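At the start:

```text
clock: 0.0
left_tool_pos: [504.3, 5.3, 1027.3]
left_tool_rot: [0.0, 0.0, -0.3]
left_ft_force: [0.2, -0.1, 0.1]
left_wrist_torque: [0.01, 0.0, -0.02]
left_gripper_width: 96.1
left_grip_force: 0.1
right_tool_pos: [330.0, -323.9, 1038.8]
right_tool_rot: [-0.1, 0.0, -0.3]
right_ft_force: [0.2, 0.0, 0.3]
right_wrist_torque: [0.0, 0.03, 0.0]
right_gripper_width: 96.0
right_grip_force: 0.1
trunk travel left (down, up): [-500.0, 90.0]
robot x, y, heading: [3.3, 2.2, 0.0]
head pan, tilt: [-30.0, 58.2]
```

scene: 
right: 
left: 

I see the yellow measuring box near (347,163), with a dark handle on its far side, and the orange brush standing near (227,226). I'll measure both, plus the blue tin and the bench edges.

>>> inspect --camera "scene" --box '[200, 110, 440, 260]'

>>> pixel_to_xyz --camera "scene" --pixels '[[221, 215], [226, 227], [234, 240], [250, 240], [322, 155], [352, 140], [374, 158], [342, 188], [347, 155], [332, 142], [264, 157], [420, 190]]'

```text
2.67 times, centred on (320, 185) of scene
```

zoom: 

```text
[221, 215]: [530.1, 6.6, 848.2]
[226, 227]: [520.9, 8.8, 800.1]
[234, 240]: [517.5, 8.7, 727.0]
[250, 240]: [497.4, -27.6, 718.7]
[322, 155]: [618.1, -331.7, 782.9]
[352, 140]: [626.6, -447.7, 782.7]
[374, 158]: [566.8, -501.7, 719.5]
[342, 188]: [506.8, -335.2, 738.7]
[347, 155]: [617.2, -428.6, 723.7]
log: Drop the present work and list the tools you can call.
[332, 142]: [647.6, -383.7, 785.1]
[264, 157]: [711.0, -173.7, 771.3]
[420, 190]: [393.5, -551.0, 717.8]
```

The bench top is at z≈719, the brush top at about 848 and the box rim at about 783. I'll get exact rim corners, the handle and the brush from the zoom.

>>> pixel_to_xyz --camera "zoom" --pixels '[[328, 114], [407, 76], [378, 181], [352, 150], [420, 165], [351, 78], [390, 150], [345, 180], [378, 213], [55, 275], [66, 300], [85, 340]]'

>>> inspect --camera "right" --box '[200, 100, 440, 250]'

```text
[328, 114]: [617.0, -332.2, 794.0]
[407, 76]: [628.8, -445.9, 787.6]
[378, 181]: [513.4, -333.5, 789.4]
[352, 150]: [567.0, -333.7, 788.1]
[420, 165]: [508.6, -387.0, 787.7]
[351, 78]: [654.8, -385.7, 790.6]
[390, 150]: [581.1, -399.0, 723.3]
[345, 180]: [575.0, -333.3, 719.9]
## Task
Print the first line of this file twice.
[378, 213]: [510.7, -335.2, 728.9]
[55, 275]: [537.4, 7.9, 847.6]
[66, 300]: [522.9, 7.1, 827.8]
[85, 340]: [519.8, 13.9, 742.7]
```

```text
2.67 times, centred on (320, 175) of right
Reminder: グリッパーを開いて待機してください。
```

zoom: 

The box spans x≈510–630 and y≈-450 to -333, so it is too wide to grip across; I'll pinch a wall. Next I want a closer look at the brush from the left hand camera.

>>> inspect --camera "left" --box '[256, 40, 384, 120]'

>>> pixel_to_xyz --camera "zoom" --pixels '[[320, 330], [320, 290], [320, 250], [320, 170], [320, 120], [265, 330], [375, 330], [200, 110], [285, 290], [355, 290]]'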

EXERCISE REQUIREMENTS: Transcribe the material above in its entirety. Match it exactly. Return a JSON list in which every string is one line; blank lines are skipped.

WORKED ANSWER:
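[
  "At the start:",
  "```text",
  "clock: 0.0",
  "left_tool_pos: [504.3, 5.3, 1027.3]",
  "left_tool_rot: [0.0, 0.0, -0.3]",
  "left_ft_force: [0.2, -0.1, 0.1]",
  "left_wrist_torque: [0.01, 0.0, -0.02]",
  "left_gripper_width: 96.1",
  "left_grip_force: 0.1",
  "right_tool_pos: [330.0, -323.9, 1038.8]",
  "right_tool_rot: [-0.1, 0.0, -0.3]",
  "right_ft_force: [0.2, 0.0, 0.3]",
  "right_wrist_torque: [0.0, 0.03, 0.0]",
  "right_gripper_width: 96.0",
  "right_grip_force: 0.1",
  "trunk travel left (down, up): [-500.0, 90.0]",
  "robot x, y, heading: [3.3, 2.2, 0.0]",
  "head pan, tilt: [-30.0, 58.2]",
  "```",
  "scene: ",
  "right: ",
  "left: ",
  "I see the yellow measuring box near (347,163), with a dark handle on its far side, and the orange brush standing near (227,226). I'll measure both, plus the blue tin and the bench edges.",
  ">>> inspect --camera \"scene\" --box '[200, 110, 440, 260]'",
  ">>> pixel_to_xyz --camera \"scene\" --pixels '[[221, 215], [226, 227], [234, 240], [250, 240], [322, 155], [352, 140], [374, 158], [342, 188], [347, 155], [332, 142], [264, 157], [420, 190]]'",
  "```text",
  "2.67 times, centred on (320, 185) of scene",
  "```",
  "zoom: ",
  "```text",
  "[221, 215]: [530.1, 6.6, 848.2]",
  "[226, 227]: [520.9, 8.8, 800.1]",
  "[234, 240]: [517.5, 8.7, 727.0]",
  "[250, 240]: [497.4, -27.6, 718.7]",
  "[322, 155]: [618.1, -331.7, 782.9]",
  "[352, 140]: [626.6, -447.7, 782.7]",
  "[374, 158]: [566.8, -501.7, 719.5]",
  "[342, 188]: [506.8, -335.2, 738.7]",
  "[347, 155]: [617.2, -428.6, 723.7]",
  "log: Drop the present work and list the tools you can call.",
  "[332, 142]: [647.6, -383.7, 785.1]",
  "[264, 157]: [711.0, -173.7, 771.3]",
  "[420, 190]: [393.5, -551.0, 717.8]",
  "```",
  "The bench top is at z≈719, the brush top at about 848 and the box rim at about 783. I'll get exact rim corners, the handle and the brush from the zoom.",
  ">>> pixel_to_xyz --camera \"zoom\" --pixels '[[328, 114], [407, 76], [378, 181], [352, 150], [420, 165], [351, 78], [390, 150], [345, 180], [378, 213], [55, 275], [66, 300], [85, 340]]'",
  ">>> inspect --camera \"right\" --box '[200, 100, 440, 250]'",
  "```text",
  "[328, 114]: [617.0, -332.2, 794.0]",
  "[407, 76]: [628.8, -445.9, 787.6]",
  "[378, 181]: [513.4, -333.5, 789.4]",
  "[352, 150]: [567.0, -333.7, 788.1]",
  "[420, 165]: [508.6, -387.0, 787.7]",
  "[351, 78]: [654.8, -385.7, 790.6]",
  "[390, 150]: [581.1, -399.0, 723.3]",
  "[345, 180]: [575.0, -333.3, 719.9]",
  "## Task",
  "Print the first line of this file twice.",
  "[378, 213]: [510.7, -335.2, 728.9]",
  "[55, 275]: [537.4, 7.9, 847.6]",
  "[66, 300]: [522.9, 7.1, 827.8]",
  "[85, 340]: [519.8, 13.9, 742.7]",
  "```",
  "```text",
  "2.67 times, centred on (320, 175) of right",
  "Reminder: グリッパーを開いて待機してください。",
  "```",
  "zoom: ",
  "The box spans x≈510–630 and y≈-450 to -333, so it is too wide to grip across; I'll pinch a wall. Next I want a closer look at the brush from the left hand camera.",
  ">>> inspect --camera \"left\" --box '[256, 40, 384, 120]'",
  ">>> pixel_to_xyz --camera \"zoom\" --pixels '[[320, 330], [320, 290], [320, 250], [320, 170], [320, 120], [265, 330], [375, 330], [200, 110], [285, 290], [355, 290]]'"
]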